■ INSTRUCTIONS FOR THE TASK ■
Pull every line containing "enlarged" out of the material below.

■ DATA LINES ■

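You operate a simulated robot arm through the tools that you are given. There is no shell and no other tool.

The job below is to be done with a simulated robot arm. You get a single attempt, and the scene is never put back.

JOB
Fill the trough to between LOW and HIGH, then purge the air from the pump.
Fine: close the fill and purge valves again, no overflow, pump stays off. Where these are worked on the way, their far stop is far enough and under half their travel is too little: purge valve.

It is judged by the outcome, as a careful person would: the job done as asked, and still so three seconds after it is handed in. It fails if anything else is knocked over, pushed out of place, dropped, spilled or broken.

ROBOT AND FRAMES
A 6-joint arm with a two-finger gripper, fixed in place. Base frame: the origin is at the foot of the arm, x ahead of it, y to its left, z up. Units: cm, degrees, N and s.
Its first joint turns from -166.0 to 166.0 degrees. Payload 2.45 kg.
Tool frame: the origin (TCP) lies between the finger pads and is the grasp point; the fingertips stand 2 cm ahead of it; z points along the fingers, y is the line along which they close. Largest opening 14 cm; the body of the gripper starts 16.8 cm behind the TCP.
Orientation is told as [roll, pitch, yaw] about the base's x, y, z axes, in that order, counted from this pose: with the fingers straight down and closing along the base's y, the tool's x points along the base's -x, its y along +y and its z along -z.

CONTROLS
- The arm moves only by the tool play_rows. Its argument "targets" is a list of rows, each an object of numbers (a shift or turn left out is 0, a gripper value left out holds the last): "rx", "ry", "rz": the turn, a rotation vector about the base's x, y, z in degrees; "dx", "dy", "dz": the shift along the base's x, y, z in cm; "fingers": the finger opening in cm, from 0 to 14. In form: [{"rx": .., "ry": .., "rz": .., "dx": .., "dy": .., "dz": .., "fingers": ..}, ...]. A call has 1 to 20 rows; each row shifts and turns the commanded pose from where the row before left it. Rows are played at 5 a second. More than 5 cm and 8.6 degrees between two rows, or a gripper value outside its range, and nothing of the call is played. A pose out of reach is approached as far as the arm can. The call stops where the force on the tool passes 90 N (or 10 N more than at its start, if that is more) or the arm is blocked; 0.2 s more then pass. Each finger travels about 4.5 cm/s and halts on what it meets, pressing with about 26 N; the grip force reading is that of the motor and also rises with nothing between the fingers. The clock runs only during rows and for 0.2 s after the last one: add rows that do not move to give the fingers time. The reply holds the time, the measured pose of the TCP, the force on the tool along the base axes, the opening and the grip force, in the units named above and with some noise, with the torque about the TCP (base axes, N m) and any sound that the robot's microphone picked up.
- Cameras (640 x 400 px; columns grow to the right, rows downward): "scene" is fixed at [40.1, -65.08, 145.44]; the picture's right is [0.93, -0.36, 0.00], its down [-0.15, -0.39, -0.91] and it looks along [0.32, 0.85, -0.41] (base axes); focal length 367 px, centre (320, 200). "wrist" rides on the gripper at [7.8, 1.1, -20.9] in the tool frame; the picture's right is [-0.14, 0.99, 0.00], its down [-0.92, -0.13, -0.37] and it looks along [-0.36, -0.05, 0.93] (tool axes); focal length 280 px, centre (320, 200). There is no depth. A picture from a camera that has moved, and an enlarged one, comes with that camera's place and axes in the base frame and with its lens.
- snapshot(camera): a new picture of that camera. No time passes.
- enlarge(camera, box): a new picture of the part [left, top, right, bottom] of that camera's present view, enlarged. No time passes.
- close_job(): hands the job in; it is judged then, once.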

■ RESULT OF THIS EXERCISE ■
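- Cameras (640 x 400 px; columns grow to the right, rows downward): "scene" is fixed at [40.1, -65.08, 145.44]; the picture's right is [0.93, -0.36, 0.00], its down [-0.15, -0.39, -0.91] and it looks along [0.32, 0.85, -0.41] (base axes); focal length 367 px, centre (320, 200). "wrist" rides on the gripper at [7.8, 1.1, -20.9] in the tool frame; the picture's right is [-0.14, 0.99, 0.00], its down [-0.92, -0.13, -0.37] and it looks along [-0.36, -0.05, 0.93] (tool axes); focal length 280 px, centre (320, 200). There is no depth. A picture from a camera that has moved, and an enlarged one, comes with that camera's place and axes in the base frame and with its lens.
- enlarge(camera, box): a new picture of the part [left, top, right, bottom] of that camera's present view, enlarged. No time passes.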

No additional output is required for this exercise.